> _Given information_:
## start

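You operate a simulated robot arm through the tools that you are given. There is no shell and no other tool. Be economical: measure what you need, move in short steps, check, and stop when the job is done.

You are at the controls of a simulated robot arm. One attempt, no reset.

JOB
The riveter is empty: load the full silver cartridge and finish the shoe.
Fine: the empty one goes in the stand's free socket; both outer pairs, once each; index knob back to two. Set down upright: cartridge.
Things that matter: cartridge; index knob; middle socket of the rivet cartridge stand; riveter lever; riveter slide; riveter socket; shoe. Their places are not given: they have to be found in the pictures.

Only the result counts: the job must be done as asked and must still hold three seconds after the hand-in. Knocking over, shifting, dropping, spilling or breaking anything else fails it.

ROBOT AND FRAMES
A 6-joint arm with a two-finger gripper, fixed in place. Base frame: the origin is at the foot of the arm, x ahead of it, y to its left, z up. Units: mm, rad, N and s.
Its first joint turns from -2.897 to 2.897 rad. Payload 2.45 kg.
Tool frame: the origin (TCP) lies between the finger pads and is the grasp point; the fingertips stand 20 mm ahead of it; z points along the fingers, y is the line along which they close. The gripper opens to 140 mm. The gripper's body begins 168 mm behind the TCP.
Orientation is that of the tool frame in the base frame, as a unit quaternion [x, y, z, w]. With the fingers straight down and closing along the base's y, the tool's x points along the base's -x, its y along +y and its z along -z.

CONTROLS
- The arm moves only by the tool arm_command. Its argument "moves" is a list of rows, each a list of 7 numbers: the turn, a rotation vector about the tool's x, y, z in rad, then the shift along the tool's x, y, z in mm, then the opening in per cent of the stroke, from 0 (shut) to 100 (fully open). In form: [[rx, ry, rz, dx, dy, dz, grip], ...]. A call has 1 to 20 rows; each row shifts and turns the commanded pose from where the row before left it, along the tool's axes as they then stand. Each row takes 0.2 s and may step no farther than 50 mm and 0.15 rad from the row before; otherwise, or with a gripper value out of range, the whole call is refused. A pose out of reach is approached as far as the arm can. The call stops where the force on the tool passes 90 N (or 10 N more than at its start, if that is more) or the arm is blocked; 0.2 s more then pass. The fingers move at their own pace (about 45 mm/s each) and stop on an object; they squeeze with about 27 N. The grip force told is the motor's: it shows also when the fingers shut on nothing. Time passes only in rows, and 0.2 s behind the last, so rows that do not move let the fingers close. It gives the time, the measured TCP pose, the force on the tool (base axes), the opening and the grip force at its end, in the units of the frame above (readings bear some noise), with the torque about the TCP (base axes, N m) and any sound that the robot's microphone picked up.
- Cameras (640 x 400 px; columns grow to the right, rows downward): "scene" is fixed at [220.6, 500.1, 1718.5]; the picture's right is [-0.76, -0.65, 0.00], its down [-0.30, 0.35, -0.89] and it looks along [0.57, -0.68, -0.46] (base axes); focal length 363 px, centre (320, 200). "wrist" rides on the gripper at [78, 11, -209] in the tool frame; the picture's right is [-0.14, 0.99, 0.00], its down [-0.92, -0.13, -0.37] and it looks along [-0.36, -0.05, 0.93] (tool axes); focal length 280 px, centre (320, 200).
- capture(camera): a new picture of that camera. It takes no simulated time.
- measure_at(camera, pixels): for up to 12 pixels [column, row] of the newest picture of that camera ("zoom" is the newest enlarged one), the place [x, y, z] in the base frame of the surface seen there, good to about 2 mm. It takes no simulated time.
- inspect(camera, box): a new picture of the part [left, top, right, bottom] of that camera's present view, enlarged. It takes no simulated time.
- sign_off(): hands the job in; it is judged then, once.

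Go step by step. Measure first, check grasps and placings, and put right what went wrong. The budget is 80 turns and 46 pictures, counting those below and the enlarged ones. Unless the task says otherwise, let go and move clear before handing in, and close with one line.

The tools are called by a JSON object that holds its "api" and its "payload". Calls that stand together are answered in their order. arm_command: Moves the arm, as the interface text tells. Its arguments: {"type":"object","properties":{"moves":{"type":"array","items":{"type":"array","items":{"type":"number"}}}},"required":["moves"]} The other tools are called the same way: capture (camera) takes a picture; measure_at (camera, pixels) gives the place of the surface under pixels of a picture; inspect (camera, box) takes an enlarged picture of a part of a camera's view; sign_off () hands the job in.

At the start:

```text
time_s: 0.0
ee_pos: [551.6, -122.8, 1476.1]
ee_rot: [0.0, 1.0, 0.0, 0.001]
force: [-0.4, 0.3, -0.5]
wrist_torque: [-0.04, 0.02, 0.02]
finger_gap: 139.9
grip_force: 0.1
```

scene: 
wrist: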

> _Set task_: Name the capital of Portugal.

## end

> _Set task_: Produce the text that comes next in the text segment.

> _Text segment_:

## start

Undoubtedly there was a measure of jocular exaggeration in that remark, but he was indicating the very wide and active involvement of Leicester Rotarians in voluntary work outside the Club. And when the 1979 census was taken it showed that well over one hundred local service organisations, charitable, cultural, social, educational, medial, environmental or religious had the assistance of members of the Rotary Club of Leicester. These included those caring for the blind, the deaf and sufferers from muscular dystrophy, arthritis and rheumatism; the Leicester General Charities, Thomas White Charities and H.J. Riddleston Charity; The Charity Organisation Society, Red Cross, St. John ambulance, Y.M.C.A., old persons’ homes, the Anchor Club for Discharged Prisoners, the Samaritans, the Area Healthy Authority, County Nursing Association, Medical Research Foundation, special schools for the mentally handicapped, the Adult Literacy Scheme, the Area Disablement Advisory Committee, International Friendship Association, the Scouts, Sea Cadets and Girl Guides, Boy’s Clubs, Playing Fields Association, Council for Sport and Recreation, the Coty of Leicester Schools Orchestra, Leicester Symphony Orchestra, Leicester Male Voice Choir, Leicester Competitive Festival of Music, the Citizens’ Advice Bureau, Movement for World Evangelisation, Historic Churches Preservation Trust, Trust for Nature Conservation, Rural Community Council, Council for the Protection of Rural England, the Farming and Wild Life Advisory Group and the Committee for Small Industries in Rural Areas.

## end

> _Task answer_:
The List goes on. More than a tenth of the Club were Justices of the Peace, many were school governors, several on the Court and Council of the University of Leicester and the Council of Loughborough University; others Honorary Canons of the Cathedral, local preachers, church wardens; there was a large representation involved with the Leicester Drama Society and Theatre Trust, and also the Leicester Literary and Philosophical Society, whose list of Presidents included many Rotarians. Three members of the Club have received the highest honour the coty can confer, that of Honorary Freeman, for their services to the community. They were Arthur I Groves in 1926, Charles R. Keene in 1962 and Mac Goldsmith in 1971. For his services locally, Charles Keene was knighted in 1969.
Some of the many services available to the people of Leicester and Leicestershire were started by the Rotary Club of Leicester. Others owe their existence to the stimulus provided by the Club in the first place. The third object of Rotary is “The application of the ideal of service by every Rotarian to his personal, business and community life”; it is hoped that this story shows that Leicester Rotarians have been abundantly true to that ideal.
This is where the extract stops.